> _Extract provided_

* * *

Questa è la leggenda della
DAMA BIANCA…
Solita premessa: come
accennavo lo spirito della Dama Bianca è diffusissimo in tutta Europa, soprattutto
nella zona tra in nord Italia e il sud della Germania, ed in genere ha come
protagonista una donna realmente esistita e morta in maniera orribile che, con
il suo ritorno nel mondo dei vivi, cerca redenzione o, più spesso, vendetta.
Già così, se avete letto qualche altro articolo di questo blog (ci spero
sempre) questa piccola precisazione potrebbe ricordarvi il personaggio di Eleonora Viritella e del suo fantasma che si aggirava per le stanze del castello di Castiglione, ma non è questo il caso, nonostante i luoghi di apparizione
(lodigiana) sono molti e tutti legati in qualche modo al corso dell'Adda.
Come in tutte le leggende di cui vi ho parlato finora,
l’acqua è una componente fondamentale e questa non fa differenza: siamo infatti
nel territorio di quello che fu il lago Gerundo, ma in un periodo
successivo alla sua bonifica. Il lago così come l’abbiamo conosciuto non
esisteva più, ma perduravano numerosi laghetti alimentati da un numero
indefinito di fontanili comuni nella zona del basso corso dell’Adda, da Lodi
(ancora oggi conosciuti sono quelli del parco del Pulignano) fino alla zona
vicino a Pizzighettone e Cavacurta.
Stavolta però vi è un’altra componente fondamentale: la
nebbia. Senza la nebbia infatti la nostra dama non si manifesta, anche se non è
ben chiaro se sia Lei ad aspettare la nebbia o invece sia questa ad essere
portata dalla Dama.

* * *

> _Supplied material_
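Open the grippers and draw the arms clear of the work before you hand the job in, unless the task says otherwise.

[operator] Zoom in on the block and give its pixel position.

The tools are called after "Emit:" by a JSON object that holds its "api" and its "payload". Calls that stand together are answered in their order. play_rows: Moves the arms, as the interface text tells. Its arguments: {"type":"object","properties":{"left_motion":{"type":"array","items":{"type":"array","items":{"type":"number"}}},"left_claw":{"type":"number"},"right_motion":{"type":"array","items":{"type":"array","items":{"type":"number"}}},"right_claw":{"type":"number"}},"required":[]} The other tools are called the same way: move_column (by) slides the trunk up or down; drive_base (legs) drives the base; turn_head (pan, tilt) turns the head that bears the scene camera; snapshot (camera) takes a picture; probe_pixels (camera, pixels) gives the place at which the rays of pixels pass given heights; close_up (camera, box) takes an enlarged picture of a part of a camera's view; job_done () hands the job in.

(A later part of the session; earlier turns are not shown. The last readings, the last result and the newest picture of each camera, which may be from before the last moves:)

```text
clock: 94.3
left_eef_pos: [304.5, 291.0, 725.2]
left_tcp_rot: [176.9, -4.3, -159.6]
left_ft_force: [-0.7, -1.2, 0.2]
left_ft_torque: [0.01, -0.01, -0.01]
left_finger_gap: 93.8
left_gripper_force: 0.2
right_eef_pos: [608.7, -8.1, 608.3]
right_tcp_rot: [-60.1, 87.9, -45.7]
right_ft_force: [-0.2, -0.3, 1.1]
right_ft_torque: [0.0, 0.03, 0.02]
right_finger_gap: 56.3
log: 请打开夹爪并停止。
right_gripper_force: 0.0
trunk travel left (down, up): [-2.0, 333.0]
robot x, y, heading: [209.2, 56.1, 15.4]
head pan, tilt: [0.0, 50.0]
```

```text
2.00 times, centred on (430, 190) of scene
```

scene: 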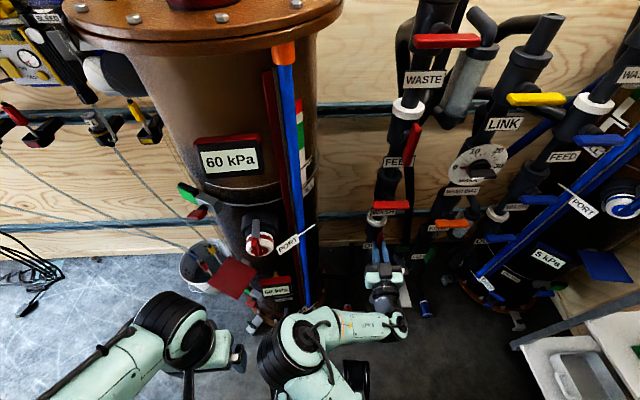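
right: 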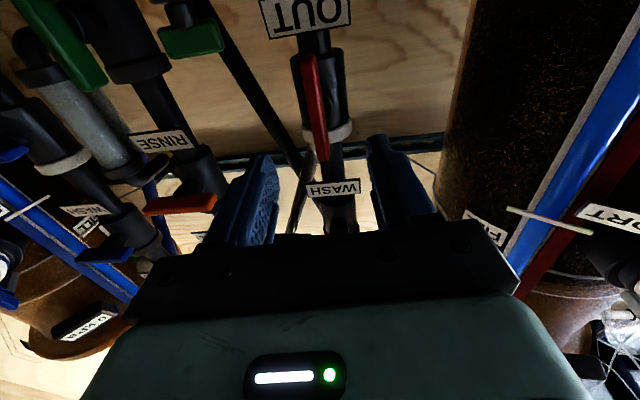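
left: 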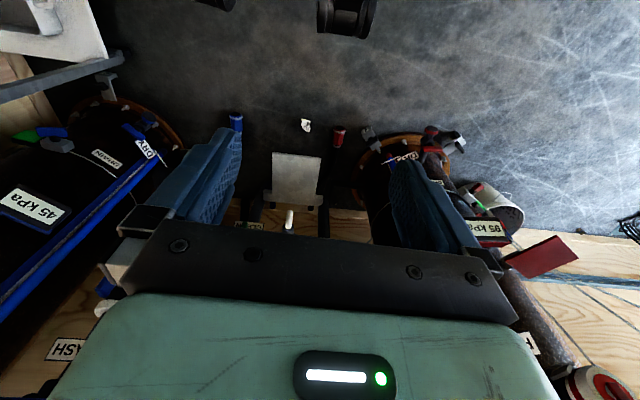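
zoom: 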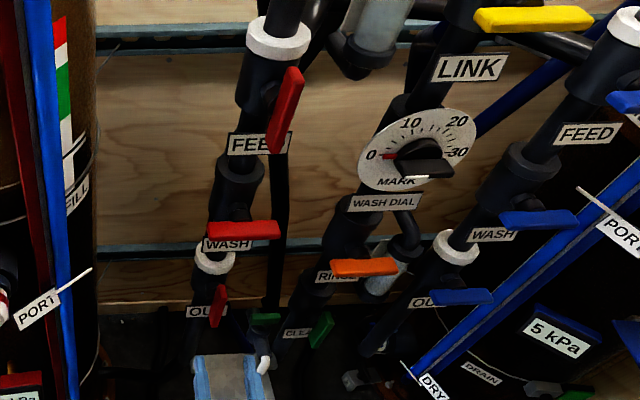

* * *

Supply the part of the extract provided that comes after its last sentence.

Qui abbiamo un problema… in
tutte le versioni della leggenda la Dama Bianca, prima di divenire tale, è in
genere una persona conosciuta (in alcune tradizioni si sa perfino il suo nome,
poi ne parliamo), ma nella versione “lodigiana”, la Dama era, almeno
all'apparenza una ragazza comune. Ma tutte le versioni sono concordi nella sua
descrizione: lunghi capelli biondi che si confondono con le chiome dei salici,
un abito bianco lungo fino a terra sotto cui si intravedono soltanto i piccoli
piedi che lasciano tracce nel terreno mentre veloce si sposta tra platani e
pioppi; non ha un volto, il viso pallido infatti appare privo di lineamenti a
coloro che hanno cercato di vederla più di vicino e sono poi scappati
spaventati.
ORIENTAMENTO
Nel fantasy è il classico
personaggio che viene definito come “CAOTICO – BUONO”, in sostanza un essere in
fondo buono che però incute timore anche in coloro che non dovrebbero aver
nulla da temere. In tutte le versioni è un’anima in pena, si percepisce di
fondo in alcune una latente ricerca di vendetta, ma di solito non è Lei a perpetrarla
quanto piuttosto coloro che, venuti a conoscenza della sua storia, cercano di
placarla con doni oppure cercando di farle giustizia.
CIAK
Ecco quindi la versione
lodigiana della leggenda e una sua piccola alternativa nate lungo il corso dell’Adda e
che differiscono nella sostanza solo nell'identità della Dama Bianca…
GIOVINETTA SEMI-SCONOSCIUTA
Nei boschi lungo l'Adda, tra ontani e pioppi neri, si ode un lamento: una triste nenia accompagna la nebbia che tutto fa tacere all'infuori di quella triste melodia.
Alcuni contadini che si attardano fino a sera nel lavoro dei campi, oppure i cacciatori che escono alle prime luci in cerca di selvaggina, raccontano, ancora impauriti, cosa hanno visto.
Un'ombra bianca, inconsistente come la nebbia stessa che l'accompagna, si spostava tra i tronchi degli alberi appena visibile nella bruma. Forse un raggio di luce era filtrato proprio mentre passava vicino ad un salice mostrandone la lunga chioma bionda confondersi tra le fronde dell'antica pianta.
I più coraggiosi provarono ad avvicinarla, per essere sicuri che fosse davvero lei… Dal timore al terrore il passo è breve. Non un lineamento a rendere meno spaventosa la visione: solo un pallido ovale che, non si sa come, li scrutava più intensamente di qualunque sguardo abbiano mai incrociato, rivoltando la loro anima così come le loro membra. Può essere solo fuga.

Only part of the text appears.